## SUPPLIED DATA
::::::::
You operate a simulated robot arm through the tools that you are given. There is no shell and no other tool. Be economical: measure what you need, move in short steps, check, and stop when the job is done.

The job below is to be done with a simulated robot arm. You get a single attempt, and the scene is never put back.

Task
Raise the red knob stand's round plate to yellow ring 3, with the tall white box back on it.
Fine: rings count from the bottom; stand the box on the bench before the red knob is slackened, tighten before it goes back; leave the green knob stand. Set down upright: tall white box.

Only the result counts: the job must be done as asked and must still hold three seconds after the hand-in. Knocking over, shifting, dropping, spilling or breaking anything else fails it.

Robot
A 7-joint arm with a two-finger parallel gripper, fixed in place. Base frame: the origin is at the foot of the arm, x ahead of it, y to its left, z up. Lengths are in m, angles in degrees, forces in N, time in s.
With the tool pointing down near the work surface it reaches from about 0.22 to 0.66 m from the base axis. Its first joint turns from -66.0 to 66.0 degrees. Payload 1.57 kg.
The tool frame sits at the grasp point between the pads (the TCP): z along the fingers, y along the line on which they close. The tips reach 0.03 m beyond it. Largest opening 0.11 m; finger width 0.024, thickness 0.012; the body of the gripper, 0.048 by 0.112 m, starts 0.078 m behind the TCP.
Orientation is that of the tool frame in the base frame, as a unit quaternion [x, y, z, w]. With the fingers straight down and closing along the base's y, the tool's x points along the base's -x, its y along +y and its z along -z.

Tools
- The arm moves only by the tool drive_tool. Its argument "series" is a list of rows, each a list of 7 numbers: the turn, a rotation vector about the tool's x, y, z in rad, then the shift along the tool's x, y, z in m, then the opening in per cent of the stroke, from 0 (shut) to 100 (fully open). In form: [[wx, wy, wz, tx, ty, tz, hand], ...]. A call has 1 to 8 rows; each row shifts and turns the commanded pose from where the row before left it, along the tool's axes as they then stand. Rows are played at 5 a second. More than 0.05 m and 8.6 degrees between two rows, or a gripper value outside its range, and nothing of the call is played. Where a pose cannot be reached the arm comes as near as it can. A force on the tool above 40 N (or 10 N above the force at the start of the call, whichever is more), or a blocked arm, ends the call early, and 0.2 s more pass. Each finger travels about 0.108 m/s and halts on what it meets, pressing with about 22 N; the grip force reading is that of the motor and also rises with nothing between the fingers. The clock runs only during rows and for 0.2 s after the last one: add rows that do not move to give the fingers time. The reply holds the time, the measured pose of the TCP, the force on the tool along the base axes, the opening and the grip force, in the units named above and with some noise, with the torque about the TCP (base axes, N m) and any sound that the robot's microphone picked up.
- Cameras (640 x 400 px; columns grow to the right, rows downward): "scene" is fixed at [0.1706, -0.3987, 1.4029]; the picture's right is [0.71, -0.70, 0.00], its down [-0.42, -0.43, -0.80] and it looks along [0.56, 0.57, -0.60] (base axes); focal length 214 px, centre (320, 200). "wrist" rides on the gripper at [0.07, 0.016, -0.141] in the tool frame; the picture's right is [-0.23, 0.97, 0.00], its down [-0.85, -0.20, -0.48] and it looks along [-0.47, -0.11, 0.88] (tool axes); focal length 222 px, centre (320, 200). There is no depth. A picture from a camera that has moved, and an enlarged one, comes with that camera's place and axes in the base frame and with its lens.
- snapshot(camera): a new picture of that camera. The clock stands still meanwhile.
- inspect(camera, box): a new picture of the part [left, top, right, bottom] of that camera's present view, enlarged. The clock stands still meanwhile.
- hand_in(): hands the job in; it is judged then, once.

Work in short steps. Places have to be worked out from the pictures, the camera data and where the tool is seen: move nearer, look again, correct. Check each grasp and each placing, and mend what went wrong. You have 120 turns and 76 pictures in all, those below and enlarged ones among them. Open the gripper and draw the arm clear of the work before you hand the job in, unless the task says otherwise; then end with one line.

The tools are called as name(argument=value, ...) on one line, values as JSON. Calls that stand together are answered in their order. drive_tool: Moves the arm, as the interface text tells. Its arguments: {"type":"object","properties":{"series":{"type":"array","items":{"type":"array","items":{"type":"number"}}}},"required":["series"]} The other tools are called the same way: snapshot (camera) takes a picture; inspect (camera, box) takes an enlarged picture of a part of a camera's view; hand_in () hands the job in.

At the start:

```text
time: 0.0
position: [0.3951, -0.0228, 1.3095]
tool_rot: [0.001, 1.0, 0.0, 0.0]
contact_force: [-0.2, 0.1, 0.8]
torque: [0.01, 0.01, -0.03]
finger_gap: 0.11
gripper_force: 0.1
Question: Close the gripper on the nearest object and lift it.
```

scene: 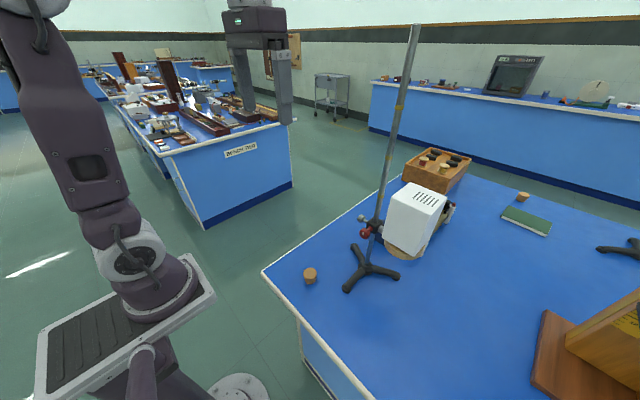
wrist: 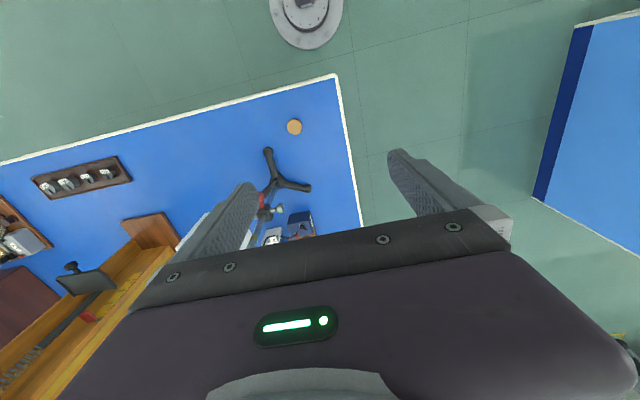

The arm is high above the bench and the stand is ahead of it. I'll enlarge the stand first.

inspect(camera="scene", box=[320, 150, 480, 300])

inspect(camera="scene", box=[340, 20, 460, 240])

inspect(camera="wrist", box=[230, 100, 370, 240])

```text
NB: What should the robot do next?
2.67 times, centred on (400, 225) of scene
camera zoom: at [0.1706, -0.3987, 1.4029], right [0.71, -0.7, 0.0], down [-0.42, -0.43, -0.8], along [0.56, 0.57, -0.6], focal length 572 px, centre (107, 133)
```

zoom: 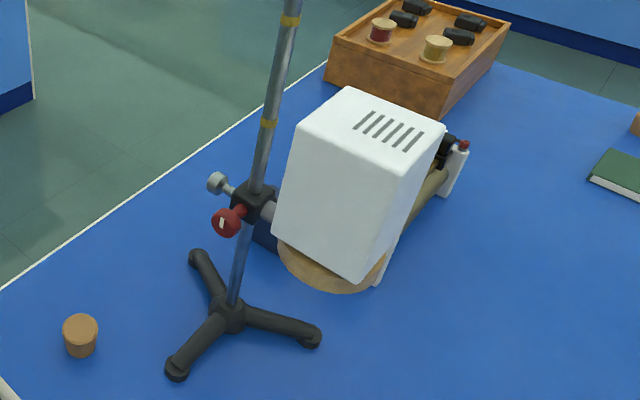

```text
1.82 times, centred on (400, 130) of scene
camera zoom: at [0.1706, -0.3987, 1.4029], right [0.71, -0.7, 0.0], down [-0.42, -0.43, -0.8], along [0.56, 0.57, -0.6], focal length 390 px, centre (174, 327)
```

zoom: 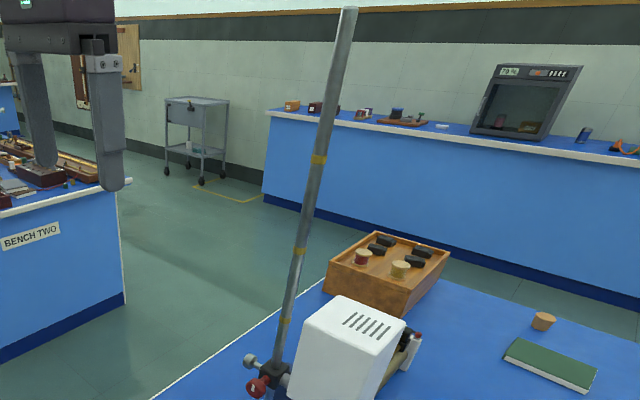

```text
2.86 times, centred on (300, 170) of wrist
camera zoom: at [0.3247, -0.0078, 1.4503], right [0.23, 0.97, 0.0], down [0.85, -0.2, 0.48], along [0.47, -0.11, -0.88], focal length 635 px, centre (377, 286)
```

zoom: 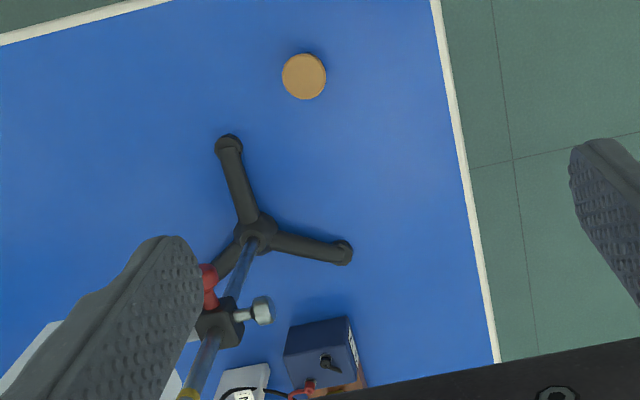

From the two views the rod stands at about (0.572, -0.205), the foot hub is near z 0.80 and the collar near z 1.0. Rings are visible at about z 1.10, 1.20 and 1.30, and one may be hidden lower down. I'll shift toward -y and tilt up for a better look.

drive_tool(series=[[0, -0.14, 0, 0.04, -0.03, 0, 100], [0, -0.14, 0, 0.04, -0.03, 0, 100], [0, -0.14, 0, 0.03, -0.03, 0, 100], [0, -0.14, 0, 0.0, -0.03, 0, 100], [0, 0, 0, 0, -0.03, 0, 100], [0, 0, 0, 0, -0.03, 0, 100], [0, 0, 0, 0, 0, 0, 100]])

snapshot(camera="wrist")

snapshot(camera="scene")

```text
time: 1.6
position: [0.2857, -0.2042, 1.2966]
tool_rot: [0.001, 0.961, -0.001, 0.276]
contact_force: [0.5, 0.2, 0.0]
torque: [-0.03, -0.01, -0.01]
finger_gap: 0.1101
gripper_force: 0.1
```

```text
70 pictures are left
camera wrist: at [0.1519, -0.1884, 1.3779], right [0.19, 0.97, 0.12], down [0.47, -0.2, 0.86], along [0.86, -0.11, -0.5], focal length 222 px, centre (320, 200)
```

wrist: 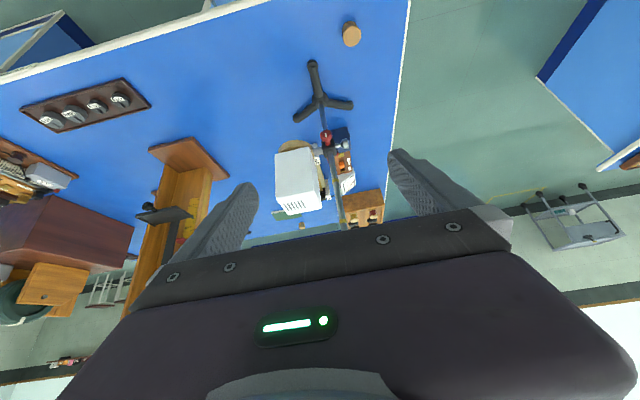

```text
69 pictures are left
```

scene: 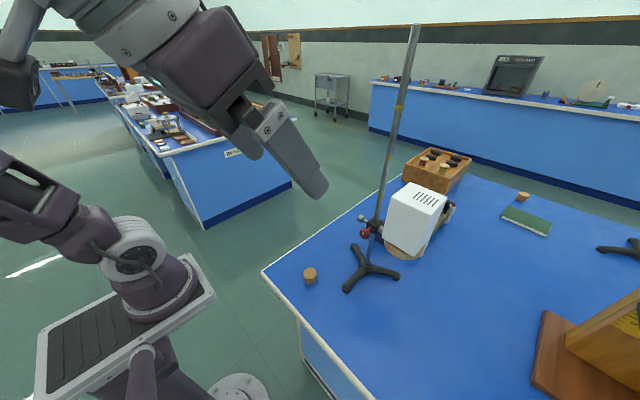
::::::::
## PROBLEM STATEMENT
Give the lines again, exactly as they stand, from the beginning of the data through the line with "Fine: rings count".

## EXERCISE SOLUTION
You operate a simulated robot arm through the tools that you are given. There is no shell and no other tool. Be economical: measure what you need, move in short steps, check, and stop when the job is done.

The job below is to be done with a simulated robot arm. You get a single attempt, and the scene is never put back.

Task
Raise the red knob stand's round plate to yellow ring 3, with the tall white box back on it.
Fine: rings count from the bottom; stand the box on the bench before the red knob is slackened, tighten before it goes back; leave the green knob stand. Set down upright: tall white box.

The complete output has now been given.